During the early 1990s, the St. Lawrence won the Banff International
String Quartet Competition and the Young Concert Artists Auditions.
The ensemble’s debut CD, released in 1999, received both Germany’s
Preis der Deutschen Schallplattenkritik and Canada’s Juno Award.
For ten years, the ensemble has been the Resident Quartet to the Spoleto
USA Festival in Charleston, South Carolina, and has been Ensemble-in-Residence
at Stanford University since 1998. The
St. Lawrence String Quartet can be found on the Web at http://slsq.com.
The
St. Lawrence String Quartet appears by arrangement with David Rowe Artists,
Marblehead, Masschusetts.
The
St. Lawrence String Quartet records exclusively for EMI/Angel.
Joseph
Haydn (1732-1809)
Quartet
in E-flat major, op. 33, no. 2 (H. III:38) ("The Joke") (composed
1781)
Nearly a
decade passed between Haydn's epochal "Sun" Quartets, op. 20 (1772)
and the quartets of Opus 33, written (as he put it) "in an entirely new and
special way." Just what
constituted this "new and special way" has been a topic of contention
ever since. Some commentators point
to their lighter character, manifested in Haydn's first use of the scherzo
instead of the minuet (hence one of the nicknames for this set, "Gli
Scherzi"). Others see these
six pieces as a watershed in the history of both the classical style and the
string quartet due to the new textures and developmental techniques Haydn uses.
More cynical observers suggest that Haydn was indulging in advertising
hyperbole, the 18th-century equivalent of "new and improved."
In any case,
Opus 33 has accumulated its share of collective sobriquets. The lightness of the set bestowed both the forward-looking
name "Gli Scherzi" and the nostalgic "Divertimenti."
Their dedication to Grand Duke Paul of Russia got them called the
"Russian" Quartets.
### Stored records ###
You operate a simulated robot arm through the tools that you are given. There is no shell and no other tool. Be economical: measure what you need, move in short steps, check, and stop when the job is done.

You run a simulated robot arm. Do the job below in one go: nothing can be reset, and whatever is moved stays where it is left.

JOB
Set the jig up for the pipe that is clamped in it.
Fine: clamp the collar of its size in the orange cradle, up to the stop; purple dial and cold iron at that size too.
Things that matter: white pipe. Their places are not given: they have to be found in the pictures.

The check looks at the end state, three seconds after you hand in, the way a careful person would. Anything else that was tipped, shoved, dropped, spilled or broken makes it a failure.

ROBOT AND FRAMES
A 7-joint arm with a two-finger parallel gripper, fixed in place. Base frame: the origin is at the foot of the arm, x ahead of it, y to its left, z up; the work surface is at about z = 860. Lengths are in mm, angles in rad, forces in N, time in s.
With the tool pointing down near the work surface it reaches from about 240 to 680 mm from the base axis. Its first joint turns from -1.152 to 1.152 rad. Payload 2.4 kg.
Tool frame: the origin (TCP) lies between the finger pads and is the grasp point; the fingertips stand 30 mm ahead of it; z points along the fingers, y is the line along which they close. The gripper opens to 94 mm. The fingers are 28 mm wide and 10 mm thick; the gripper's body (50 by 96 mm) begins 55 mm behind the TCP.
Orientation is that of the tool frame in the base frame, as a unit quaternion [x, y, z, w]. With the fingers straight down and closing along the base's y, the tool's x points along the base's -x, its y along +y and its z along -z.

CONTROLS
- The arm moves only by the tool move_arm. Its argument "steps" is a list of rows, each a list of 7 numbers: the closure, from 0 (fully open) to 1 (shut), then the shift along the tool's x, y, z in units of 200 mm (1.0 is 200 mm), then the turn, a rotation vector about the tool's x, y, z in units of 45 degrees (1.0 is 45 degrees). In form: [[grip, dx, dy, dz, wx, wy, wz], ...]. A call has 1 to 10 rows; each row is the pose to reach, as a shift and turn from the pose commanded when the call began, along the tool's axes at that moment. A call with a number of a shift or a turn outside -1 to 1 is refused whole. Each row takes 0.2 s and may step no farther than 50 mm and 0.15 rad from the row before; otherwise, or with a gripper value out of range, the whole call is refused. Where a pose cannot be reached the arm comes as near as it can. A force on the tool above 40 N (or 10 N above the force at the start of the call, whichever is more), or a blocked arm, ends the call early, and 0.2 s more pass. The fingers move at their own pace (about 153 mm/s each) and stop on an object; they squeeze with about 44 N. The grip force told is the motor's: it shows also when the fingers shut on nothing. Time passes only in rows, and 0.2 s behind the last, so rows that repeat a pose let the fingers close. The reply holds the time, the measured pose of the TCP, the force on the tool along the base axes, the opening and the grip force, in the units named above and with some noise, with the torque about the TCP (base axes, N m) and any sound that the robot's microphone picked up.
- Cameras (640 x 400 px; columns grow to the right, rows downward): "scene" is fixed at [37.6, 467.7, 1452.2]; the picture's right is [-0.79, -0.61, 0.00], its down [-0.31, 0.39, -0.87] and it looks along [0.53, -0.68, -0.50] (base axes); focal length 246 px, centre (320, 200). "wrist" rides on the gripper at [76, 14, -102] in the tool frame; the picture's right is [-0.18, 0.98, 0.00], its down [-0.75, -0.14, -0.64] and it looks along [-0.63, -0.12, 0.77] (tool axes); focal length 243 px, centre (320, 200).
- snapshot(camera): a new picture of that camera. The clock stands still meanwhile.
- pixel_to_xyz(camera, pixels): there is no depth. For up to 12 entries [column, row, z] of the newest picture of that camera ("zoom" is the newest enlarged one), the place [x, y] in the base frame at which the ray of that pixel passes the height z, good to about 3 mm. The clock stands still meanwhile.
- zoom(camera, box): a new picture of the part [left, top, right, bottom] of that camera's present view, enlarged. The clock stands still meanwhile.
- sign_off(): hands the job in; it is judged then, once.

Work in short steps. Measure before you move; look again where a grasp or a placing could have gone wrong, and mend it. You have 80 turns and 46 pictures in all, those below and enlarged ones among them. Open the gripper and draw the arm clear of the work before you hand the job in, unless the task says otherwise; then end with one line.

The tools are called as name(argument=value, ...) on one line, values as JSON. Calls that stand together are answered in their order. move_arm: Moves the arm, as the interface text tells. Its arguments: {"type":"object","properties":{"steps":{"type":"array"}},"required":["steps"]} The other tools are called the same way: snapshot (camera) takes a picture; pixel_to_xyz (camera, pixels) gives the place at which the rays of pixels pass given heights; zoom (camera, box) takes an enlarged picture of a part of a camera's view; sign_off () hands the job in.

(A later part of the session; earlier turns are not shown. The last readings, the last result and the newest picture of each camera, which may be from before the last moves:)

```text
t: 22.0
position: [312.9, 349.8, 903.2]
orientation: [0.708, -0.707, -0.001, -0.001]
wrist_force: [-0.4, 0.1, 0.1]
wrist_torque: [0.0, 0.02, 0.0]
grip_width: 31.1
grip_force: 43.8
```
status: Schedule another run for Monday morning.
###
And
the moniker "Jungfernquartette" ("maiden" or
"virgin" quartets) honors the image of a young woman found on the 1782
edition's title page.
The
“Quartet in E-flat major, op. 33, no. 2” has its own title, "The
Joke." Perhaps the joke is on
anyone trying to find Haydn's "new and special way" in this work that
remains fairly conventional until the end.
The sonata-form opening (“Allegro moderato, cantabile”) is followed
by a scherzo distinguished from most earlier minuets only by a somewhat lighter
texture and a slightly quicker tempo. The
slow movement (“Largo e sostenuto”) harkens back to Haydn's baryton trios
for its structure and glances ahead toward his “Quartets op. 76” of
1797-1798 for some of its effects. It
is the coda of the rondo “Finale” that earns the “Joke Quartet” its
name. Following a gloomy adagio
episode, the main theme sounds again with rests between each two-bar phrase,
then yet again with rests twice as long. The
result is among Haydn's oddest endings, calculated to keep audiences off balance
and amused.
Haydn
scholar H.C. Robbins Landon attributes some of the humor of Opus 33 to the
composer's state of mind.
By 1781, "Papa" Haydn was likely absorbed in the early days of
an affair with the young mezzo-soprano Luigia Polzelli, wife of an infirm Esterháza
violinist.
As she was muse to his growing maturity, Haydn gave her parts in his
operas and transposed to her voice range arias in other productions of the
court.
Rumor has it that he was also "Papa" to one of her sons.
Osvaldo
Golijov (born 1960)
Yiddishbbuk
(composed 1992)
Born
in La Plata, Argentina, to a family of Eastern European Jewish heritage, Osvaldo
Golijov studied composition and piano before moving to Israel in 1983.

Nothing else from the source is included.